### Information shown:
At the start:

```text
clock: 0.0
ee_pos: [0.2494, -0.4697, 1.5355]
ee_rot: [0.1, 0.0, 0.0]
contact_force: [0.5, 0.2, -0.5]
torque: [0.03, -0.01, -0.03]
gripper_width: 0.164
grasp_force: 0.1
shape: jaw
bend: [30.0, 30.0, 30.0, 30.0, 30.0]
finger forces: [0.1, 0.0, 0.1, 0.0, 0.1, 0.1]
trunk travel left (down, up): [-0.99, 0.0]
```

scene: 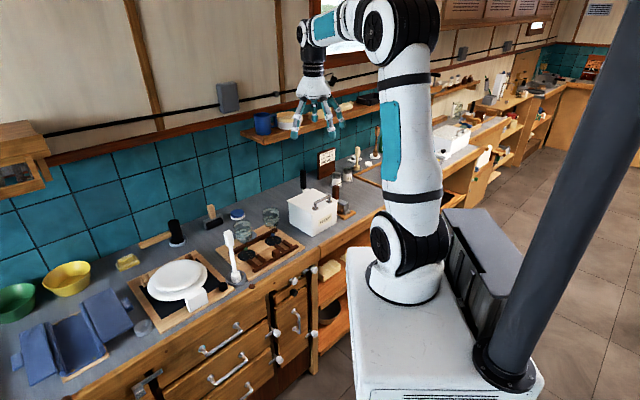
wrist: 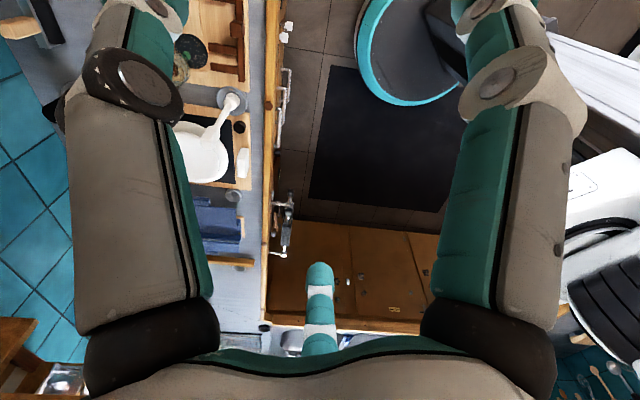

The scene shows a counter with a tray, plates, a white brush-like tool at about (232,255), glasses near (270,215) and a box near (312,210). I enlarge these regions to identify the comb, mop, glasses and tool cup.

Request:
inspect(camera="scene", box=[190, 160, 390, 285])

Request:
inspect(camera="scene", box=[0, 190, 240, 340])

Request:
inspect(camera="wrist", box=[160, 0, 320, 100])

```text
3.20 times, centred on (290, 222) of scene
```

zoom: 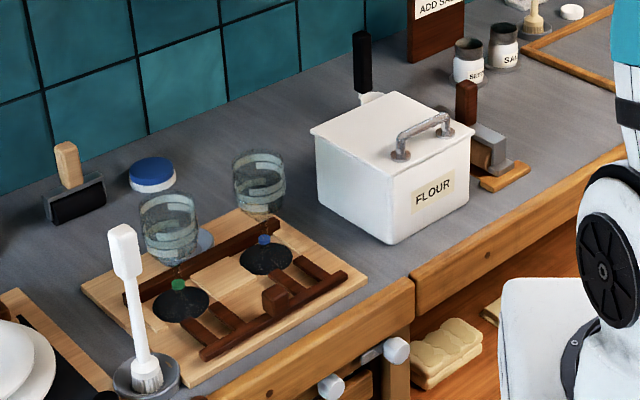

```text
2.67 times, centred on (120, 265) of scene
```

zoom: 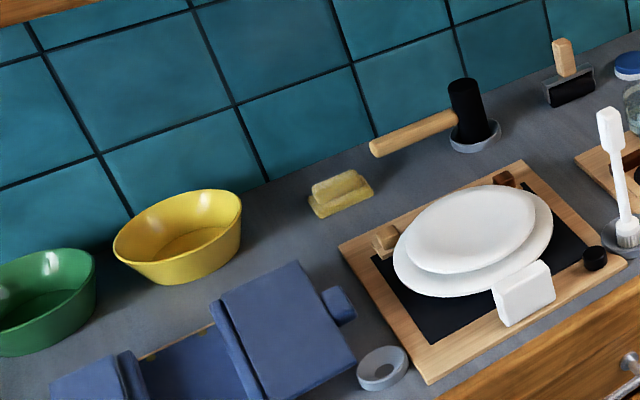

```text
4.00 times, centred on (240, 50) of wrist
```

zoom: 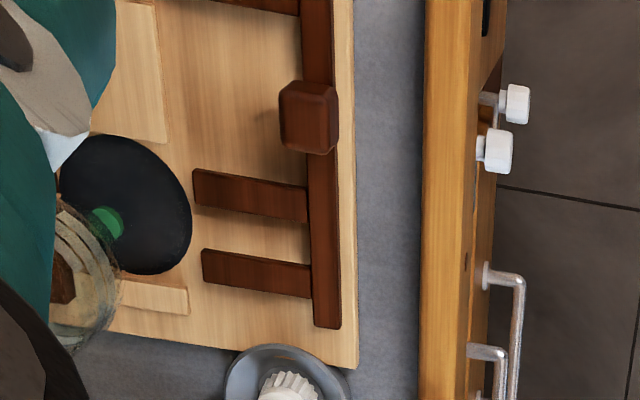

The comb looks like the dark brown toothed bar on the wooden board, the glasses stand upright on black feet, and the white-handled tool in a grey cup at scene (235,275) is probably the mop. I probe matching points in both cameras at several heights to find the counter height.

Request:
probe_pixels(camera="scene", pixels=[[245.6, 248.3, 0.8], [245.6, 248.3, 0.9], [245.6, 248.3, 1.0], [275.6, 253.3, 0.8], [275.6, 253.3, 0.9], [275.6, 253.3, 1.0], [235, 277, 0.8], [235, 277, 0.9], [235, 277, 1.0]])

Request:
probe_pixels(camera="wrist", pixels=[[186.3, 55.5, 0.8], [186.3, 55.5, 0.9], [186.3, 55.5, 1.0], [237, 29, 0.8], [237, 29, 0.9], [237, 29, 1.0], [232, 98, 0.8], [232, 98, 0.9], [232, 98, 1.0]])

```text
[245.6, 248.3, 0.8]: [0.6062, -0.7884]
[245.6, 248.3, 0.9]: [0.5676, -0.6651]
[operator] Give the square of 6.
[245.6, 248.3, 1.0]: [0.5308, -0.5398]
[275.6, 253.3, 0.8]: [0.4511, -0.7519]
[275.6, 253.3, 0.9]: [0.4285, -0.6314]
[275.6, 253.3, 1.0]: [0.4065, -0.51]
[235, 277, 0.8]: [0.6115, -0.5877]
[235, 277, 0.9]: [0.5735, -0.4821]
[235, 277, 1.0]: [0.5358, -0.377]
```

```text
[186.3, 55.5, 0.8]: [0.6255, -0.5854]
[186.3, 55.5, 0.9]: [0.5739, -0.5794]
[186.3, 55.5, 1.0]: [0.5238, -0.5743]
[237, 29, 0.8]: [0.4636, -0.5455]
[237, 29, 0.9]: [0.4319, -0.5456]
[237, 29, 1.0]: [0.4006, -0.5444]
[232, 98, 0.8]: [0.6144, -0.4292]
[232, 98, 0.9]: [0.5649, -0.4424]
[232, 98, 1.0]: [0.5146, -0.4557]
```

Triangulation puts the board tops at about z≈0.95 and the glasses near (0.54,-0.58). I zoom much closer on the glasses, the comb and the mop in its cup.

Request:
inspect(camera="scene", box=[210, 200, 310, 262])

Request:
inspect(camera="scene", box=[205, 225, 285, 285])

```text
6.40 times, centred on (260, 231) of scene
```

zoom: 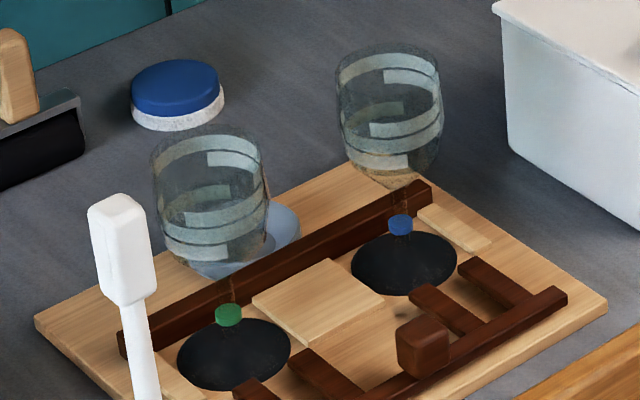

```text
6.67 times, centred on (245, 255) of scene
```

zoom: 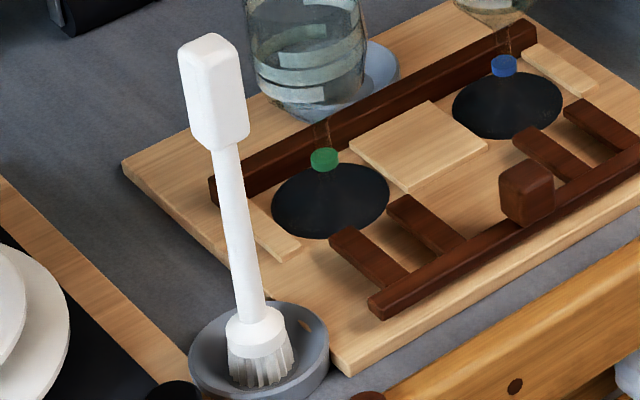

### Task directions:
Write out every line above exactly as it is, leaving out the pictures.

### Problem solution:
At the start:

```text
clock: 0.0
ee_pos: [0.2494, -0.4697, 1.5355]
ee_rot: [0.1, 0.0, 0.0]
contact_force: [0.5, 0.2, -0.5]
torque: [0.03, -0.01, -0.03]
gripper_width: 0.164
grasp_force: 0.1
shape: jaw
bend: [30.0, 30.0, 30.0, 30.0, 30.0]
finger forces: [0.1, 0.0, 0.1, 0.0, 0.1, 0.1]
trunk travel left (down, up): [-0.99, 0.0]
```

scene: 
wrist: 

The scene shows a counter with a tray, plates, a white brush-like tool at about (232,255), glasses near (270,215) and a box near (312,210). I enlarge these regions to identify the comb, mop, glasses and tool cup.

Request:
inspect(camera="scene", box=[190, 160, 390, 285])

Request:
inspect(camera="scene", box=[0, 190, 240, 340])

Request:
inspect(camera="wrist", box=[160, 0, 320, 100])

```text
3.20 times, centred on (290, 222) of scene
```

zoom: 

```text
2.67 times, centred on (120, 265) of scene
```

zoom: 

```text
4.00 times, centred on (240, 50) of wrist
```

zoom: 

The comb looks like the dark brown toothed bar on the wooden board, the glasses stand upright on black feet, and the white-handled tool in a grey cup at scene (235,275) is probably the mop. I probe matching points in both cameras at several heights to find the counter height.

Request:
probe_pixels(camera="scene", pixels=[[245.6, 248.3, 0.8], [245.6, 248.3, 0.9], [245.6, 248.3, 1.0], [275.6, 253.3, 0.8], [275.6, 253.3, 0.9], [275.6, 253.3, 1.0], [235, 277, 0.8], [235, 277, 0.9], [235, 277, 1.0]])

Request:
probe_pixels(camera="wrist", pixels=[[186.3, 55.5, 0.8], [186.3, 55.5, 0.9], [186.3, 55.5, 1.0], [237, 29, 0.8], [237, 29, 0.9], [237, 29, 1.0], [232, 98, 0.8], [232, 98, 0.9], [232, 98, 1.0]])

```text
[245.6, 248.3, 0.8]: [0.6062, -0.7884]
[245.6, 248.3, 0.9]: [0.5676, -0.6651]
[operator] Give the square of 6.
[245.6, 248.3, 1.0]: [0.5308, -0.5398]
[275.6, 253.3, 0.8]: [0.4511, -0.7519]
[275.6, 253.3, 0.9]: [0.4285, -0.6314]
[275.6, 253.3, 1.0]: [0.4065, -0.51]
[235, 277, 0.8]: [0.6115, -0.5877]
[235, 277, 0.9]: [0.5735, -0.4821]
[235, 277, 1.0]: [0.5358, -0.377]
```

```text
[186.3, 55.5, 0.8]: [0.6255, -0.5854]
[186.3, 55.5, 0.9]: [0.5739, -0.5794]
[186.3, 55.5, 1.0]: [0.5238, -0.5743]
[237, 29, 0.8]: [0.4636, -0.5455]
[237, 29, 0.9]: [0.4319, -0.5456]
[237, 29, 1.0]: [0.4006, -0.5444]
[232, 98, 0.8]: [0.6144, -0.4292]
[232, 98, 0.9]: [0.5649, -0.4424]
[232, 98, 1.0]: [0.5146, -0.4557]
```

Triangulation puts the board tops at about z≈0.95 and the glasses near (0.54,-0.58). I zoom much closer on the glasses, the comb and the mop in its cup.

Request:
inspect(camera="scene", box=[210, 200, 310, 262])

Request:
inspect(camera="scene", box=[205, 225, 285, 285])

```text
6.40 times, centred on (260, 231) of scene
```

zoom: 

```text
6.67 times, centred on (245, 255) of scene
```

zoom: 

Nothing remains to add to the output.